Der englische Essayist erkundet den Zusammenhang von Freiheit und Zusammenhalt und nimmt die ganze Fülle des Menschseins in den Blick. Von Till Kinzel
Der am 12. Januar 2020 verstorbene englische Philosoph Roger Scruton gehört zu denjenigen Autoren unserer Zeit, die wirklich etwas zu denken geben. Auf seine unnachahmliche Weise gelang es Scruton mit nie ermüdendem Elan, die ganze Fülle des Menschseins in den Blick zu nehmen und zu reflektieren. Diese Denkarbeit blieb aber nie nur „akademisch“ im negativen Sinne eines bloß theoretischen Zeitvertreibs oder eines fußnotenschweren Spezialistentums. Vielmehr war sie akademisch in jenem umfassenden Sinne, den etwa Josef Pieper stets in Erinnerung rief: das umfassende Bedenken aller denkbaren Sachverhalte.
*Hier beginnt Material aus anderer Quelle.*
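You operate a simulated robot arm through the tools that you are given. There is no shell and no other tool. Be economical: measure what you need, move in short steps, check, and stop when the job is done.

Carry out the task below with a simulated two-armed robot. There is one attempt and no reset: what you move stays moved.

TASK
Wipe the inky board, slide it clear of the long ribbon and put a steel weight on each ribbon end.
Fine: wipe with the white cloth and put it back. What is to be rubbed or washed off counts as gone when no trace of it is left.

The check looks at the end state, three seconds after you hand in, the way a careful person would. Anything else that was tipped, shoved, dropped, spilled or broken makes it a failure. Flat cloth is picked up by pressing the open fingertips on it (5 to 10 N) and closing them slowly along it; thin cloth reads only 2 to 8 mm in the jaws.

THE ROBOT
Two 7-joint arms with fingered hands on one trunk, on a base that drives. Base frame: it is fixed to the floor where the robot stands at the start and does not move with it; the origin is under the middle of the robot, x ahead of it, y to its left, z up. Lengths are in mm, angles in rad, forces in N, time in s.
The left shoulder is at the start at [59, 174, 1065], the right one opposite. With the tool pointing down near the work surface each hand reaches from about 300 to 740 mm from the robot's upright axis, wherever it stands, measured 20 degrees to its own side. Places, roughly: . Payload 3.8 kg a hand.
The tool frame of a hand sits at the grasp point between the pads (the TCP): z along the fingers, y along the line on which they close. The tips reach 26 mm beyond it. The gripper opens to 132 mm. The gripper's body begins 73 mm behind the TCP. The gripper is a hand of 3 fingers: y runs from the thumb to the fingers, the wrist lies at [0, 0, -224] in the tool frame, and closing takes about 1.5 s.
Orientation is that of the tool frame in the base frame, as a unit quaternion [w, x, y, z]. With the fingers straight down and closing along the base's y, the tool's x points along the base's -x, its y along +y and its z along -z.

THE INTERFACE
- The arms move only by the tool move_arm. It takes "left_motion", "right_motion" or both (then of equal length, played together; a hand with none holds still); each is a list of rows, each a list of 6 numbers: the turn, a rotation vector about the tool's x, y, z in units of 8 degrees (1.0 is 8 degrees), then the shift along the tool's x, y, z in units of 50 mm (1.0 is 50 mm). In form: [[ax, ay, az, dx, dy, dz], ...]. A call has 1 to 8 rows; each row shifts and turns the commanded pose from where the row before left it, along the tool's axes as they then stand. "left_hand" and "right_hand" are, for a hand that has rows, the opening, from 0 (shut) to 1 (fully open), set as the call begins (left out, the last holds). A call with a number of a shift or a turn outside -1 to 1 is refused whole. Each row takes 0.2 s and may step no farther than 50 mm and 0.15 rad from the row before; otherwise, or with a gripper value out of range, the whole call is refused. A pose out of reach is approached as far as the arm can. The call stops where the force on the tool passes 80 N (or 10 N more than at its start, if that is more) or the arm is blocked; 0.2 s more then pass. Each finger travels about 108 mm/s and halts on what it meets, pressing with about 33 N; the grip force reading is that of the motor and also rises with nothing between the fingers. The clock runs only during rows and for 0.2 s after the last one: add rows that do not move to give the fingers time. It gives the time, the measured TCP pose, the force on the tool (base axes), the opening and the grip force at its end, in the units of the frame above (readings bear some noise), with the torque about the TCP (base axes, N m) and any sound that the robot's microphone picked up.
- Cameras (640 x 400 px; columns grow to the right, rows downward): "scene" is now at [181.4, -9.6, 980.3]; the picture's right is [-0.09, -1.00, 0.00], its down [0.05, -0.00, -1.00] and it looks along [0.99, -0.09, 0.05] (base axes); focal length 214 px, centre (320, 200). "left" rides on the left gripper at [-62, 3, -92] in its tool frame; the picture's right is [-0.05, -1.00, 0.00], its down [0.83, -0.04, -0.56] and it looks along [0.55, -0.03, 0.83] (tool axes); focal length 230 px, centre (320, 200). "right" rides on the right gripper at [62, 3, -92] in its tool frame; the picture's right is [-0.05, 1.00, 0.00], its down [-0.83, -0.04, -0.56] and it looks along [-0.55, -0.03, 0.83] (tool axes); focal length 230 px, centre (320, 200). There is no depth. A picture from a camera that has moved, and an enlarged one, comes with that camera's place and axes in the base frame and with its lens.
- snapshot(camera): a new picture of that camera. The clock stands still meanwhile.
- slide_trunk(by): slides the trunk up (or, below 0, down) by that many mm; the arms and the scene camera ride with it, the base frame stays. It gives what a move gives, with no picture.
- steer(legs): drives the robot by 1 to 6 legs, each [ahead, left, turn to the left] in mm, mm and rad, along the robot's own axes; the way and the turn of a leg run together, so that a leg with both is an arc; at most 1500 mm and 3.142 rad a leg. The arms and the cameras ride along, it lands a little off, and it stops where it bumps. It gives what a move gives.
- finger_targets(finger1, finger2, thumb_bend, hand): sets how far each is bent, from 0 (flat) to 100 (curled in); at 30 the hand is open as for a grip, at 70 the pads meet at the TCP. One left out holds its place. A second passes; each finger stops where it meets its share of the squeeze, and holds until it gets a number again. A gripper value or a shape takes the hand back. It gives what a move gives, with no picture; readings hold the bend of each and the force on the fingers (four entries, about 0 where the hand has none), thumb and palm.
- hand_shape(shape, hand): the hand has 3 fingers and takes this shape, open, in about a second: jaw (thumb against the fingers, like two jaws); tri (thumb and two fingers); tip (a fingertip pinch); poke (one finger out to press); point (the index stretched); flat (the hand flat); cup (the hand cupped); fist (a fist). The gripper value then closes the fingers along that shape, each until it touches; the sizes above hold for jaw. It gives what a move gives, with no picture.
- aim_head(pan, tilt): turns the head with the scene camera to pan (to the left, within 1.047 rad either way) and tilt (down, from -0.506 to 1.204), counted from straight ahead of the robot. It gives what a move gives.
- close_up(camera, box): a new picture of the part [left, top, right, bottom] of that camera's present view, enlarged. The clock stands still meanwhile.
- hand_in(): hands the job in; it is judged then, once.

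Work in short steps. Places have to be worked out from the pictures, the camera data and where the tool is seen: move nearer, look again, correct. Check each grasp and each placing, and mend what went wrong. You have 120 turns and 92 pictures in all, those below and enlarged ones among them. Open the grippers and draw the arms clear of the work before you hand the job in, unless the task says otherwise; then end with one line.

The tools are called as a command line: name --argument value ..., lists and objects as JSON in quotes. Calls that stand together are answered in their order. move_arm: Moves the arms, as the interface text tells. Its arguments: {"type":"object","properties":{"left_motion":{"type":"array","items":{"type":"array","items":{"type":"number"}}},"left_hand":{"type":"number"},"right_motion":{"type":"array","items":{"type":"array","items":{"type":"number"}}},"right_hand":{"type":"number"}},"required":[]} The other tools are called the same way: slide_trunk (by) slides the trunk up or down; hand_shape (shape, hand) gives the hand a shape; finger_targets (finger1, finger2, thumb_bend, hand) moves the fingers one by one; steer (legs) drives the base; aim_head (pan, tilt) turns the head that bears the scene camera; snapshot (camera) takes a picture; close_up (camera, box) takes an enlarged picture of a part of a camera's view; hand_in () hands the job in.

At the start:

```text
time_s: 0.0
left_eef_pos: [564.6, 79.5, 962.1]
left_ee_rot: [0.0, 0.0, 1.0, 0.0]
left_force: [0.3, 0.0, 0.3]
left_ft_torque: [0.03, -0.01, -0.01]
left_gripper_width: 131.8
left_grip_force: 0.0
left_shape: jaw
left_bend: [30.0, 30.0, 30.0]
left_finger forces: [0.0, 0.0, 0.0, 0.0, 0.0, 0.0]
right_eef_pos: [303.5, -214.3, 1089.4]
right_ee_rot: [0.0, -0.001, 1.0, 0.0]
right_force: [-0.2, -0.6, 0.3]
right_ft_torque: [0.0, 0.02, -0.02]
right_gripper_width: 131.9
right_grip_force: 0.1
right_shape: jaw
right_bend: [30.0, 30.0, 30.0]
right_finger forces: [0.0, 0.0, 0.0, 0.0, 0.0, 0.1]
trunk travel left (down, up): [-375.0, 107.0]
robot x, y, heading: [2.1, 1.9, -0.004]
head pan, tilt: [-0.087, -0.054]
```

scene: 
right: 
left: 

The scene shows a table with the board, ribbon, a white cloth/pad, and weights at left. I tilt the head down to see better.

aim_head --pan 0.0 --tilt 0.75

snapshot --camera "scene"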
Daher nahmen in seinen letzten Jahren auch verstärkt religiöse Themen großen Raum in Scrutons Nachdenken ein, so wenn er den Platz Gottes in einer entzauberten Welt erkundete.
Ein schönes Beispiel dafür ist das mit einem etwas irreführenden Titel versehene Buch „Bekenntnisse eines Häretikers“, in dem einige eindrucksvolle Essays Scrutons versammelt sind. Diese liegen quer zum heutigen Zeitgeist, und doch ist Scruton kein „Querdenker“. Vielmehr denkt er geradeaus, er folgt einer klaren Linie: sich die Quellen einer humanen und freiheitlichen Gemeinschaft zu vergegenwärtigen. Der Begriff des „Häretikers“ muss hier übrigens mit einem Körnchen Salz verstanden werden und eigentlich in Anführungszeichen gesetzt werden – denn häretisch ist Scruton nur gegenüber der herrschenden Zivilreligion der politischen Korrektheit, die selbst diejenigen zu Aussätzigen zu machen sucht, die unbeirrt am Bewährten der Tradition festhalten.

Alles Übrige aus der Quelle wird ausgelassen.